"""

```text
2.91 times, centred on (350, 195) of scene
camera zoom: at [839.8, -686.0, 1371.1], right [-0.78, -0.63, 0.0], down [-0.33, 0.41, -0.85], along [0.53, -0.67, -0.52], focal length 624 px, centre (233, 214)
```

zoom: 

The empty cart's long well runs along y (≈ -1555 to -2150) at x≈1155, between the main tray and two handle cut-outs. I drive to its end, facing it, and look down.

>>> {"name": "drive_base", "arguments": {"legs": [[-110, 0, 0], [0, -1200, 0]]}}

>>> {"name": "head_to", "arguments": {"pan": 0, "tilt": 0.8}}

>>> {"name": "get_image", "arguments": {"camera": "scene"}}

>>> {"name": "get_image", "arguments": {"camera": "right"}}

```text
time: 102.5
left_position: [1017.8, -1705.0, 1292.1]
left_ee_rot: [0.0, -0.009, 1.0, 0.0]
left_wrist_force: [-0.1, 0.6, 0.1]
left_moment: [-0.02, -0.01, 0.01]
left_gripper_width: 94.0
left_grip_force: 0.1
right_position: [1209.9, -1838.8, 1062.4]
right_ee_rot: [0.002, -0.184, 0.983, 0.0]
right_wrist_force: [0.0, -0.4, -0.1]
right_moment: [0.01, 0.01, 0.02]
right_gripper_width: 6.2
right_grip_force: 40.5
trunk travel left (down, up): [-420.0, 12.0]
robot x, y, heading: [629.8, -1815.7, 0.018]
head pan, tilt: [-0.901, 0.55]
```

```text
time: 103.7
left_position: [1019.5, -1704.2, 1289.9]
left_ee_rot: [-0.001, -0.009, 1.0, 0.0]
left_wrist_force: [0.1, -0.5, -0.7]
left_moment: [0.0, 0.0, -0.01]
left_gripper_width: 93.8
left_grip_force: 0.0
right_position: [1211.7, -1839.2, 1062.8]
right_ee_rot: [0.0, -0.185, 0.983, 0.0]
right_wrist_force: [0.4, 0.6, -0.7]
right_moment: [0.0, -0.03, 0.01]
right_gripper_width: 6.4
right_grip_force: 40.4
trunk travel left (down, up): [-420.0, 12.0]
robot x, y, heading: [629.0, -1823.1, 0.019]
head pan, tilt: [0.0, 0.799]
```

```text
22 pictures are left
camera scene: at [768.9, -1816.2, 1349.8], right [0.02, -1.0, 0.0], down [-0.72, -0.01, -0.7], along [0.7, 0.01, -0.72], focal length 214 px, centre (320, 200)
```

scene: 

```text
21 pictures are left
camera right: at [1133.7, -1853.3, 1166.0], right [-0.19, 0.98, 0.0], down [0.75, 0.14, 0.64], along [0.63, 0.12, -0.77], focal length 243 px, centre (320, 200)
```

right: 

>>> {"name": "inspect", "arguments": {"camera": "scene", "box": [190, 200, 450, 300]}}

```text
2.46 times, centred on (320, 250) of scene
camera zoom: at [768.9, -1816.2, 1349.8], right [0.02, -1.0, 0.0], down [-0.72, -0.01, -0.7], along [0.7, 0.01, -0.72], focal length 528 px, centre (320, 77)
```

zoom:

"""

Would you give the material above again, complete and exact?

```text
2.91 times, centred on (350, 195) of scene
camera zoom: at [839.8, -686.0, 1371.1], right [-0.78, -0.63, 0.0], down [-0.33, 0.41, -0.85], along [0.53, -0.67, -0.52], focal length 624 px, centre (233, 214)
```

zoom: 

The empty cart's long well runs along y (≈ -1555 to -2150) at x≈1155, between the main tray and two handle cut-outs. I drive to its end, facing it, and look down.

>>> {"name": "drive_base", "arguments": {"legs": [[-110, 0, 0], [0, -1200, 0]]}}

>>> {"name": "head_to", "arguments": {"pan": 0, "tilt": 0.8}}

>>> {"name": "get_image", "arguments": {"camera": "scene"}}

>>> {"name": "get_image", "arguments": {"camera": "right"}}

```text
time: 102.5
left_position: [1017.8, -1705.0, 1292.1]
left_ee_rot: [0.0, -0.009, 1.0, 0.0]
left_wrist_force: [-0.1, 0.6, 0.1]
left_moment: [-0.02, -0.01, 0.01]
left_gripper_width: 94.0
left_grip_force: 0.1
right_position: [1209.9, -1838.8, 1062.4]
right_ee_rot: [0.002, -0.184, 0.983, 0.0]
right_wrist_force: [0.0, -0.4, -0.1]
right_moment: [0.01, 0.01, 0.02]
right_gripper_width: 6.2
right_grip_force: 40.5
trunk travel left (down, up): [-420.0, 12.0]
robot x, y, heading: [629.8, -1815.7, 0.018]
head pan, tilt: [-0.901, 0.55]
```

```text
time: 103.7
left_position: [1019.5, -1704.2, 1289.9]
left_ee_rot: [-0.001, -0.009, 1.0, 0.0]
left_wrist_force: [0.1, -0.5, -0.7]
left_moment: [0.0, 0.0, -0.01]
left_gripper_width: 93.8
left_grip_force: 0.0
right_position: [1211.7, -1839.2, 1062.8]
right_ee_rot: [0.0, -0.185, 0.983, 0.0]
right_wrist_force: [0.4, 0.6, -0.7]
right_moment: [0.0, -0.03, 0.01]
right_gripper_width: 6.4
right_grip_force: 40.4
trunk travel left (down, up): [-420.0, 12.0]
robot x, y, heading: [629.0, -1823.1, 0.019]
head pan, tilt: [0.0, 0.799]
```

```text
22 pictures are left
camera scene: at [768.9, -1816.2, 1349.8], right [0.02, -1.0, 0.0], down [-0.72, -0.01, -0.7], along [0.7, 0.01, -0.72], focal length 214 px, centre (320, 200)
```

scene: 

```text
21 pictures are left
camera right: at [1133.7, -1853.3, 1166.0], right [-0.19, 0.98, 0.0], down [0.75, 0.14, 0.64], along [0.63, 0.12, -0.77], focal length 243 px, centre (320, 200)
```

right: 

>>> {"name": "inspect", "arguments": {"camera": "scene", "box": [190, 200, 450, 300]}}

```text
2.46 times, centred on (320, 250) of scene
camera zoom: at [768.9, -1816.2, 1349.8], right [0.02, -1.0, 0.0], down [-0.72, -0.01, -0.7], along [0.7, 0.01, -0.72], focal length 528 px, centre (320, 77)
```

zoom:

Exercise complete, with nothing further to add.